Passage shown:
________________________________________
After steaming back over Bobber 20, we did CTD #6, deployed Seasoar, and made 
our last mesoscale survey (star #6).  We then began a two day steam to the 
north, ending just to the west of the sites where the Bobbers were set in May 
1991. Seasoar was then recovered, and a final CTD (#7) was made to the south of 
the Azores front, after which we steamed for Ponta Delgada, Azores where we 
arrived on 16 December.

Instrumentation Notes

The Seasoar, manufactured by Chelsea Instruments, Ltd., is a towed fish 
equipped with a propeller-forced wing that can be adjusted to fly the fish. A 
winch with 750m of faired cable is used with a multi-conductor cable. The fish 
was loaded with a pair of Seabird  temperature and conductivity sensors and 
pressure and dissolved oxygen probes, all of which telemeter data up the cable 
at 24 hz. In addition, engineering sensors measured pitch, roll, propellor 
rotations, pressure, wing angle; and tension on deck; they are sampled at 2.5 
hz and the data displayed and stored on a separate computer on board the 
vessel. Just prior to the final recovery of the Seasoar, the fish became 
'stuck' at the surface for extended periods of time; this was due to the wings 
sticking in the up position -possibly due to loss of hydraulic pressure in the 
Seasoar. On the profiling CTD, pairs of temperature and conductivity sensors 
and a single oxygen probe have water pumped through tubing. During the course 
of the cruise, the secondary sensors on each instrument were exchanged, as well 
as the Seasoar oxygen probe on the final CTD station. Problems were encountered 
with the oxygen probe on station 2, which led us to change sensors. When the 
problem recurred on station 3 (an abrupt shift in the oxygen current at a 
pressure of 2500 dbar on the down trace), we were able to isolate and correct 
the problem, which was with a faulty cable connection. 

Preliminary Results

Various results have been tabulated at the end of this report. Table 1 is a 
complete event log of the cruise, while Table 2 extracts  locations of CTD, 
listening, and DSR 'stations'. Table 3 gives the estimated positions of the 
Bobbers tracked on the cruise along with the sources for the estimate. The 
cruise track is shown in Figure 1 with station locations indicated.
________________________________________
Information supplied:
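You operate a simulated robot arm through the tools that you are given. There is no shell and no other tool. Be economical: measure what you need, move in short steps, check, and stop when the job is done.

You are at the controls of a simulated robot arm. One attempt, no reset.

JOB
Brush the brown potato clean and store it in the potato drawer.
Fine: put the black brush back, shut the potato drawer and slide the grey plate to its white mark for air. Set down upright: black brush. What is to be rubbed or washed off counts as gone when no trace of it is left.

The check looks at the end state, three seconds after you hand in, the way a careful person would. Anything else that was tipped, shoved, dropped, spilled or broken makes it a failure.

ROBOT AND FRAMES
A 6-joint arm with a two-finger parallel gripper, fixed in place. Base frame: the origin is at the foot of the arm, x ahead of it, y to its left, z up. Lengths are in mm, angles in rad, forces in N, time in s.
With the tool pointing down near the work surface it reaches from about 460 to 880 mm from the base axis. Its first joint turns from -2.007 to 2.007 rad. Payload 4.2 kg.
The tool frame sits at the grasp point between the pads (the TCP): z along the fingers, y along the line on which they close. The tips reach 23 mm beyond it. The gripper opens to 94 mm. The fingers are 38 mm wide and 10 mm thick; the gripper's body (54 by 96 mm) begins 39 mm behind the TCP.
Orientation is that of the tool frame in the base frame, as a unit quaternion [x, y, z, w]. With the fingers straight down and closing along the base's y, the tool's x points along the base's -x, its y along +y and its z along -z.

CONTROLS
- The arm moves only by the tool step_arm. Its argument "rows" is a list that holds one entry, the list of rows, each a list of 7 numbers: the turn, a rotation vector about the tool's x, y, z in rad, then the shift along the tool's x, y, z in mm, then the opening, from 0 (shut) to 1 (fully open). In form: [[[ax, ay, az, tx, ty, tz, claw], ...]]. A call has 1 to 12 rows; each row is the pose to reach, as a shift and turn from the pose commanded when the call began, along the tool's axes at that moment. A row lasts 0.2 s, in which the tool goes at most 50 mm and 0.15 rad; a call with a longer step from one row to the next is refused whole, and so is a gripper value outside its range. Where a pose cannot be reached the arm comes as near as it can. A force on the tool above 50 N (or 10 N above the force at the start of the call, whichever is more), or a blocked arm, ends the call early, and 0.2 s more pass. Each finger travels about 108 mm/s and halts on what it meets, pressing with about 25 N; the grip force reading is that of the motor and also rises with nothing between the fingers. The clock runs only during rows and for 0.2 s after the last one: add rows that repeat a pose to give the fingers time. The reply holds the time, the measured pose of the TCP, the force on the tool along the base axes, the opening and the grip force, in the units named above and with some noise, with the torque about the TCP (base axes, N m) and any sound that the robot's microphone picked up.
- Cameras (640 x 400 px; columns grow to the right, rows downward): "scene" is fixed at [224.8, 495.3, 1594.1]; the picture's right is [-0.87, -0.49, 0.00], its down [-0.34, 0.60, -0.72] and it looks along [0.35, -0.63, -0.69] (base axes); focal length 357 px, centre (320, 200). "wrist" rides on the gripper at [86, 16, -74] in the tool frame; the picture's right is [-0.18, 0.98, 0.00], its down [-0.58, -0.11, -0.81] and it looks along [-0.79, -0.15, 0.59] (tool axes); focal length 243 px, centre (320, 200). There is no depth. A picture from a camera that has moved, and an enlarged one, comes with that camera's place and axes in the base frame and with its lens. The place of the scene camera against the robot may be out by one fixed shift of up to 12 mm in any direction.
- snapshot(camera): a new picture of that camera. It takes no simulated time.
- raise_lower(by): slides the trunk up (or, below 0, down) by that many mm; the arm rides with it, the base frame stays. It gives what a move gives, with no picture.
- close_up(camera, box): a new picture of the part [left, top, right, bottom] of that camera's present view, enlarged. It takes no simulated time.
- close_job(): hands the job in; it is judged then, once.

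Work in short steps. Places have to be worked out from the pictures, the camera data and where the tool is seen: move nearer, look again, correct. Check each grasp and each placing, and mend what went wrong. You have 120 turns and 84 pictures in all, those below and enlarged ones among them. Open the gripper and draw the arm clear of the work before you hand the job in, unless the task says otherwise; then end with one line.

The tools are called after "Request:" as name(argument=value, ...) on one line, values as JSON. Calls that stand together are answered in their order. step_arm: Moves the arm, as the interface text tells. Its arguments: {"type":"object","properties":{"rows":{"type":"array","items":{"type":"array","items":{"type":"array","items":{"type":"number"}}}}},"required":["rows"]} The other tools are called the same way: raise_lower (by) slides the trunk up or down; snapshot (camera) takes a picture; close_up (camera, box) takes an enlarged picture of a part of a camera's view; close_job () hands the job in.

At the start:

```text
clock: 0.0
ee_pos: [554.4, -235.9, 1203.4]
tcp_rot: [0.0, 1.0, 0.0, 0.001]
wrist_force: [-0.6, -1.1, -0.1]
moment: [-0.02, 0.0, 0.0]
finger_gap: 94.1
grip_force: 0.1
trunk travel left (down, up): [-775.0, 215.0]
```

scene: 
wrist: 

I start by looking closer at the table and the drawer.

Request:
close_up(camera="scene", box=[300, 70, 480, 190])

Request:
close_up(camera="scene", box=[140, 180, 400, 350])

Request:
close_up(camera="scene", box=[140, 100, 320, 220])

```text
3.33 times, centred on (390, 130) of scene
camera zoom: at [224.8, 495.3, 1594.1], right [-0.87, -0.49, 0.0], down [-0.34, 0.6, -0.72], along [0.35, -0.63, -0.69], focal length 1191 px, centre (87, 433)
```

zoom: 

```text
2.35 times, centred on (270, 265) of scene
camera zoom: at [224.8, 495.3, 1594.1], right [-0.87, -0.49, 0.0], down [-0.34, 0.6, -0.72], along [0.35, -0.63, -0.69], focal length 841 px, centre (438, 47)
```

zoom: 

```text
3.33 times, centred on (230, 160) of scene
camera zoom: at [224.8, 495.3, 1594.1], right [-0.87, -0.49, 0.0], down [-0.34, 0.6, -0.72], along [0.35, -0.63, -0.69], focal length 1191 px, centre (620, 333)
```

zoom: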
________________________________________
Task list:
A. Reproduce the wording of the passage shown between "After steaming back" and "on 16 December.", with both ends included.
B. Extend the passage shown, starting right after its last sentence.

Answers for this exercise:
A.
After steaming back over Bobber 20, we did CTD #6, deployed Seasoar, and made 
our last mesoscale survey (star #6).  We then began a two day steam to the 
north, ending just to the west of the sites where the Bobbers were set in May 
1991. Seasoar was then recovered, and a final CTD (#7) was made to the south of 
the Azores front, after which we steamed for Ponta Delgada, Azores where we 
arrived on 16 December.

B.
When the Bobbers were initially deployed in May 1992, they were in or slightly 
deeper than winter mode water of the Madeira type. Our preliminary findings 
show that none of these winter modes remain in the water tagged by the Bobbers; 
they have been replaced by and embedded within a smooth pycnocline. At the time 
of deployment, the Bobbers were grouped in two regions and Seasoar mapping was 
carried out with 'radiator patterns' with diameters of approximately 120 km. It 
was discovered subsequently that the mesoscale variability had scales of order 
10 km. leaving large areas with the pattern that were poorly mapped. For this 
reason the diameter of the pattern was reduced to 80 km. for this cruise. This 
was fortuitous because the smaller pattern could be carried out in 1 day as 
opposed to 2 days, thus permitting more patterns over the now dispersed Bobbers 
to be done. Data from the first pattern or star will be shown for illustration 
of our results. This pattern is chosen not because it is typical, but because 
the loss of the main acquisition computer and switch over to the backup 
required a change in data format and loss of the ability to provide the same 
advanced level of processed data at sea. 

The Seasoar sensors data at 24 hz. was edited and averaged into a 3 second time 
series as the instrument 'flew' between the mixed layer and a depth of about 
400 dbar. Data were interpolated onto a uniform grid in depth/distance along 
track using a Gaussian filter with vertical and horizontal scales of 5 dbar and 
4 km, respectively. One of the long legs of star 1 (leg 6) is shown in figure 
2. The mixed layer had a temperature and salinity of 24.5 oC and 37.1 psu 
respectively. A subsurface salinity maximum in excess of 37.2 can be seen below 
the base of the mixed layer over most of the section. The density structure 
shows no deeper mode below the mixed layer. The locations of the interpolated 
data from the entire survey (figure 3) show the spatial mapping pattern. Data 
were then mapped onto density surfaces (figure 4) at intervals of 0.05 sigma 
theta. The thickness of on each density surface is the difference between 
pressures at bounding density surfaces. Below the mixed layer, thickness 
monotonically increases with depth. The 'thin' layers of the pycnocline show a 
large degree of potential temperature variation over the survey. Two density 
levels have been selected and objectively mapped using a spatial correlation 
scale of 10 km in figures 5, 6. The T/S variability can be seen to have short 
spatial scales of  10-20 km in the north-south and 40 km east-west which are 
'coherent' in the vertical. Thicker layers tend to be warmer (and saltier). The 
error map assumes a noise to signal ratio of 50 (0.5) and shows the ability of 
the array to 'map' the variability, which is much improved over the larger 
patterns of the first cruise. We have not examined the variability scales for 
the entire cruise yet, but these data suggest a much smoother and somewhat 
larger scale than the deployment cruise with a clear relationship between the 
thickness and the potential temperature of the layers. The oxygen data appear 
rather good and once the probe data are 'calibrated' should yield oxygen maps 
as well. The pair of conductivity sensors on the Seasoar appeared stable over 
the cruise and the preliminary salinity data shown in the figures should be 
correct to at least 0.01.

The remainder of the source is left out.